* start Supplied information *

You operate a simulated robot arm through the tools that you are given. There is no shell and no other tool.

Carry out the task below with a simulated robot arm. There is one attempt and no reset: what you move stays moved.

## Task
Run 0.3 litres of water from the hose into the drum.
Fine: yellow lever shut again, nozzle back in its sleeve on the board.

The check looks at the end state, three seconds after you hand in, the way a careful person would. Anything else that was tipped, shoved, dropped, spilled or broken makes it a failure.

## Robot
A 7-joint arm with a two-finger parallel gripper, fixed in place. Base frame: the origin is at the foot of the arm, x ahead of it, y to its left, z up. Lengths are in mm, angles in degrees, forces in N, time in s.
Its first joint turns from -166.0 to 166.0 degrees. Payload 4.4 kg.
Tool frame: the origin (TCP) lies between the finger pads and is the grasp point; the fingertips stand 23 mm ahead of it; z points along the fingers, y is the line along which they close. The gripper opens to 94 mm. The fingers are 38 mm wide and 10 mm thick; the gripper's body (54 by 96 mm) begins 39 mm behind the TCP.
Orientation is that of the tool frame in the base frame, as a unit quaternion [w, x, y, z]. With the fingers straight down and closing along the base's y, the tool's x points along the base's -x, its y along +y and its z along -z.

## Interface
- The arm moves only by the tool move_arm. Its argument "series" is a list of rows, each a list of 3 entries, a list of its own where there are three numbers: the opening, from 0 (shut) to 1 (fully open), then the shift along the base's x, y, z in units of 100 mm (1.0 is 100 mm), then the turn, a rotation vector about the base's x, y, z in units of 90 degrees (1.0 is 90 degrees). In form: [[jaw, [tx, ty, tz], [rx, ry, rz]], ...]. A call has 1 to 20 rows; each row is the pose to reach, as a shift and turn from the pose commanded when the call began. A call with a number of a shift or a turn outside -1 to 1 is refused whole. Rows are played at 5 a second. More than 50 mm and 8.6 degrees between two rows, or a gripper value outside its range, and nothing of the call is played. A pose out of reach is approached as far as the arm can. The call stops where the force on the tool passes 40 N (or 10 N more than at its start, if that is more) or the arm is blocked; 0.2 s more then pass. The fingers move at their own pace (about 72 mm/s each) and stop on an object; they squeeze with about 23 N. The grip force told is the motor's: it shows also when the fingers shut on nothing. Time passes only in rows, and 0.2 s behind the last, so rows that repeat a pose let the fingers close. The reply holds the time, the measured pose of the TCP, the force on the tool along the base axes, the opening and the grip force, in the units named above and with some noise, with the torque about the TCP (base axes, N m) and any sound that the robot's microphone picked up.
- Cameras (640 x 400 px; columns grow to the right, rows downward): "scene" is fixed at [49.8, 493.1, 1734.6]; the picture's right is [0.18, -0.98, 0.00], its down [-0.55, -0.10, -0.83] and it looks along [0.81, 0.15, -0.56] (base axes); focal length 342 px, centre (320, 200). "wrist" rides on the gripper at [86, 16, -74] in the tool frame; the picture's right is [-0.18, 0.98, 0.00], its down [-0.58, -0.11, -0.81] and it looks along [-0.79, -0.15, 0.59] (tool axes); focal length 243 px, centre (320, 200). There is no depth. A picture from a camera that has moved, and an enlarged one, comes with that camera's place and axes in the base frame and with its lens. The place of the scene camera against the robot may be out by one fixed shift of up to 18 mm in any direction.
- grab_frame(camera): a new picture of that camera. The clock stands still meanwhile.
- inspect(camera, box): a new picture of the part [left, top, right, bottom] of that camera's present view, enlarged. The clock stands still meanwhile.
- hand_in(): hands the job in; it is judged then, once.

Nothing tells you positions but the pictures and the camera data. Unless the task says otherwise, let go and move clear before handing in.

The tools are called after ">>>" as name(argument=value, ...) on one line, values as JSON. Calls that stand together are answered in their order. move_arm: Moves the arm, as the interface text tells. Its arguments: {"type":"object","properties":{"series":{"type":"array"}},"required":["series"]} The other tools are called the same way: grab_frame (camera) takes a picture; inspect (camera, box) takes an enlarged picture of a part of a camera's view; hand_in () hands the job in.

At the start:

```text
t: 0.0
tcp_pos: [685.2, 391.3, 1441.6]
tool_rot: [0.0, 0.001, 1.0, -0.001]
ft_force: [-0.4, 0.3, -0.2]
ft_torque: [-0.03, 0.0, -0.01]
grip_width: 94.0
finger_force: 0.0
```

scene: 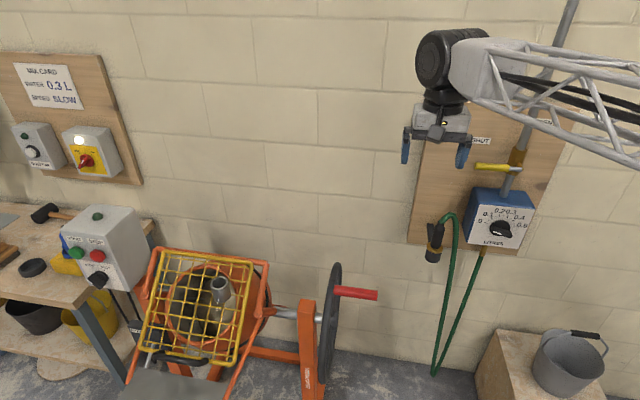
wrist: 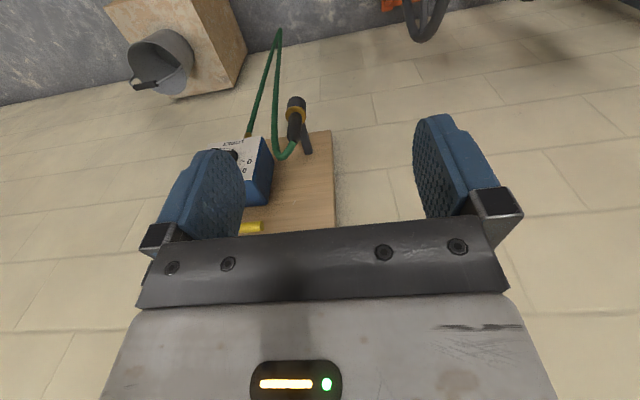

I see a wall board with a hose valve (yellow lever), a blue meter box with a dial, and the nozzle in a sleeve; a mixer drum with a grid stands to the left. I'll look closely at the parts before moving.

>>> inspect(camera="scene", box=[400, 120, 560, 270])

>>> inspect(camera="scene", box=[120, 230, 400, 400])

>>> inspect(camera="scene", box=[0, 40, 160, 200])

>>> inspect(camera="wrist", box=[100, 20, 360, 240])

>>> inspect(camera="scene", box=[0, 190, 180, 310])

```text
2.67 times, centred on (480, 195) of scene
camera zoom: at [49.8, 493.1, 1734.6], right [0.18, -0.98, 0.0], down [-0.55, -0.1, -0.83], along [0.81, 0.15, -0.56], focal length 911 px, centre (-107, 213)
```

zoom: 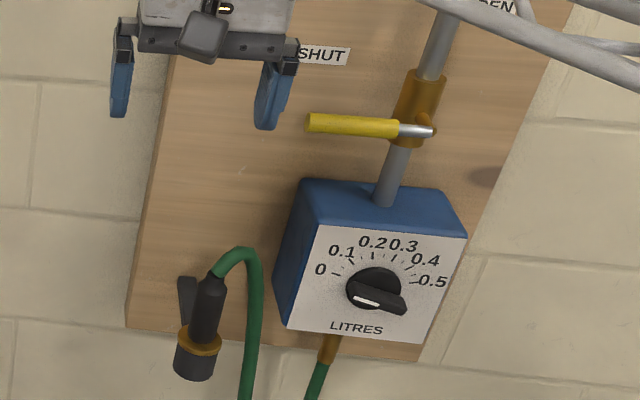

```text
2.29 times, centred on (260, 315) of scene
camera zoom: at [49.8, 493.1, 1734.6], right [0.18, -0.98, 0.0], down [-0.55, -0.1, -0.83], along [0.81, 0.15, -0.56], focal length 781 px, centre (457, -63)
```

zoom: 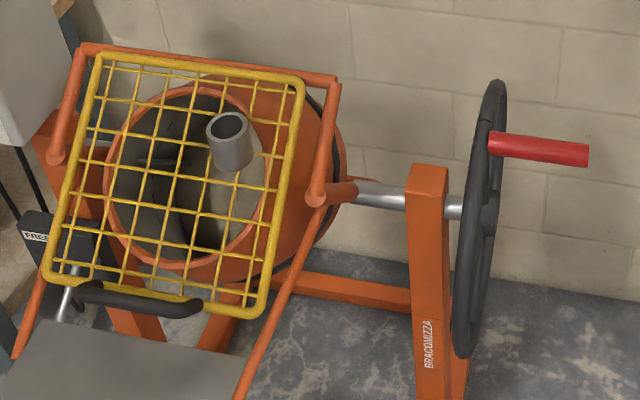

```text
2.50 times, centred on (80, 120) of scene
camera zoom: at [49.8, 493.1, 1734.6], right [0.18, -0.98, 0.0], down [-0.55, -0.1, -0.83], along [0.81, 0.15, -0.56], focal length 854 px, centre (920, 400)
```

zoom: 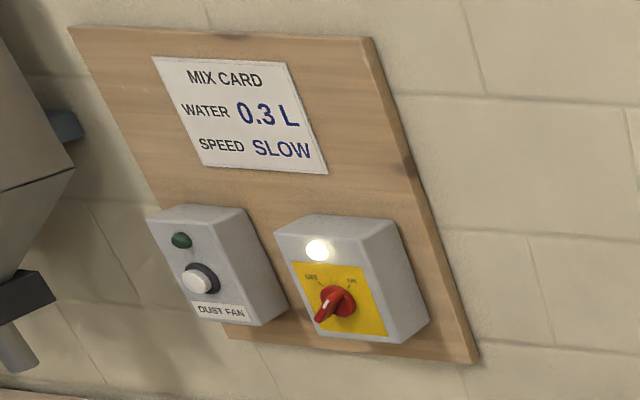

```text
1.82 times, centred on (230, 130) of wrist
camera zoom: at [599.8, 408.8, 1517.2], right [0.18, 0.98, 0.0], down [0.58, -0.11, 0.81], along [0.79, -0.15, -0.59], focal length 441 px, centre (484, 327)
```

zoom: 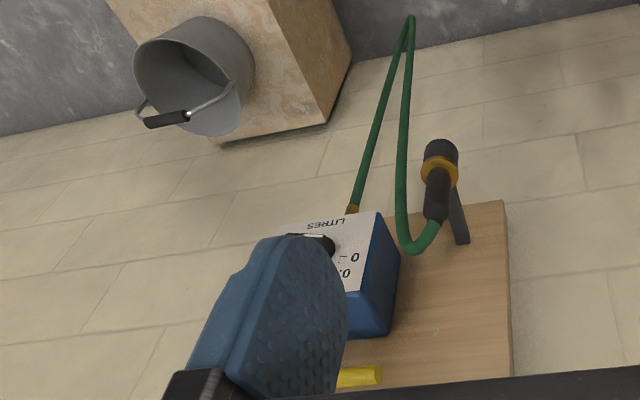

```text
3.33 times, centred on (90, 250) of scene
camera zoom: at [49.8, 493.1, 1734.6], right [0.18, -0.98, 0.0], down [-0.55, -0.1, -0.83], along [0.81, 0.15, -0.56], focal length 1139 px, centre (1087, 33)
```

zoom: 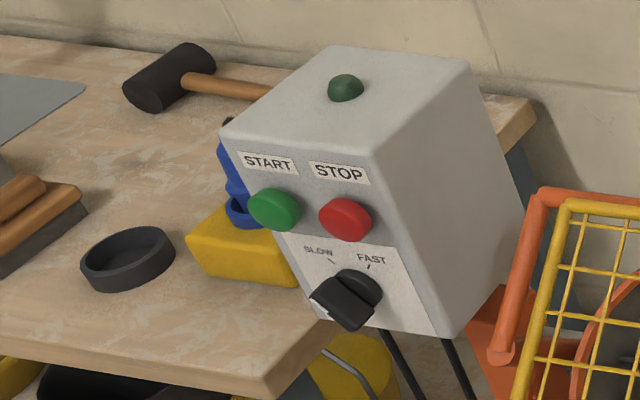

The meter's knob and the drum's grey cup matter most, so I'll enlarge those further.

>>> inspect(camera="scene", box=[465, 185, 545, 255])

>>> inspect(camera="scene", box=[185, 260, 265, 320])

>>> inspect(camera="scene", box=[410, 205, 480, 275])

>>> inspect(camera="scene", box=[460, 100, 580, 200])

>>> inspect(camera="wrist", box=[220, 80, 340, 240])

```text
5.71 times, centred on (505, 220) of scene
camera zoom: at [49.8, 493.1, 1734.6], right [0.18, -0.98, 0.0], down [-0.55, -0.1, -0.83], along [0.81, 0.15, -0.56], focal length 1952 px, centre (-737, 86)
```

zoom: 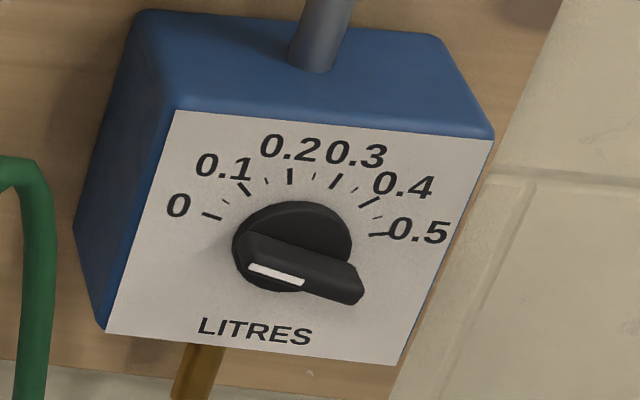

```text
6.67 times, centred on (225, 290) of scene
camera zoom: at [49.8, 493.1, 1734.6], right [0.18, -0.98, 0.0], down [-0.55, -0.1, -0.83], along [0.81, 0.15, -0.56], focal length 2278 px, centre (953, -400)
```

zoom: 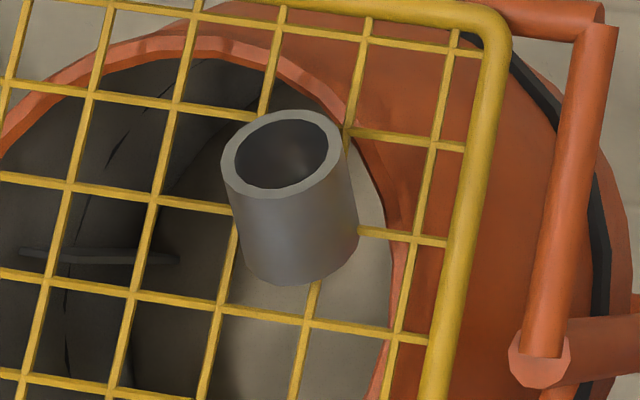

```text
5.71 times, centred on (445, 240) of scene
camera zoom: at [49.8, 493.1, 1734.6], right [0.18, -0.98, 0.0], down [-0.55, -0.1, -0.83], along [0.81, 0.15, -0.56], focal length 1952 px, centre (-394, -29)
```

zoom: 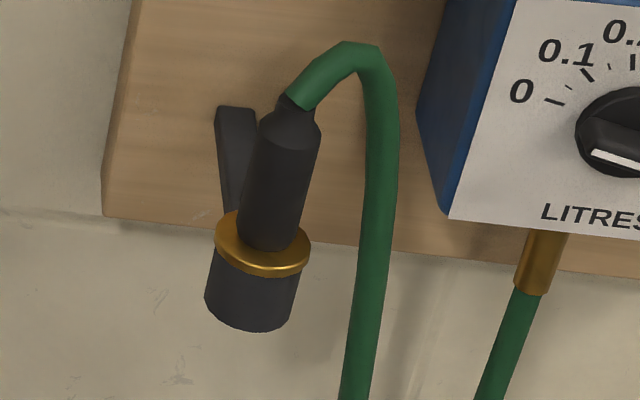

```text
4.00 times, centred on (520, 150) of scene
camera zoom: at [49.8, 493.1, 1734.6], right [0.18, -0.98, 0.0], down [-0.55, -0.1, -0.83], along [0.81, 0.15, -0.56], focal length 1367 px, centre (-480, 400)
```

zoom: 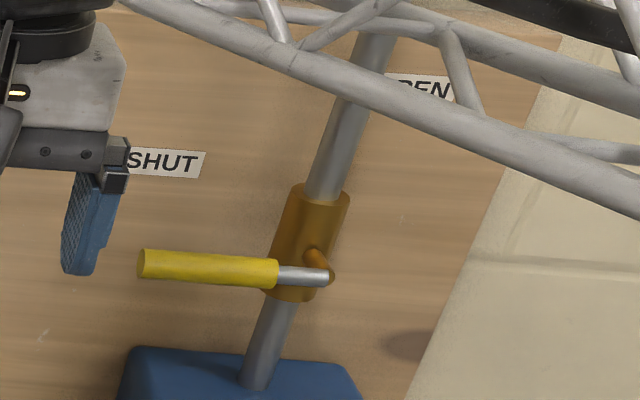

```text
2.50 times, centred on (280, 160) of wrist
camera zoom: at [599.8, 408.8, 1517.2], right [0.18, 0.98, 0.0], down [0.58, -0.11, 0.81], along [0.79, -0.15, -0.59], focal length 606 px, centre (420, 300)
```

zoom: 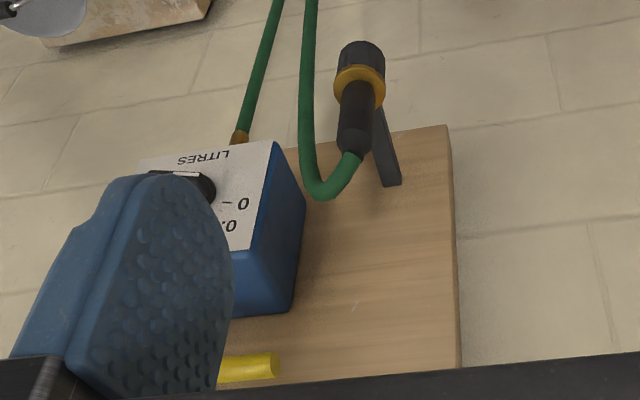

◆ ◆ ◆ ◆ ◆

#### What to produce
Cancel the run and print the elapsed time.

* end Supplied information *

Say the number of lines in the listing that hold "enlarged", with no added words.

3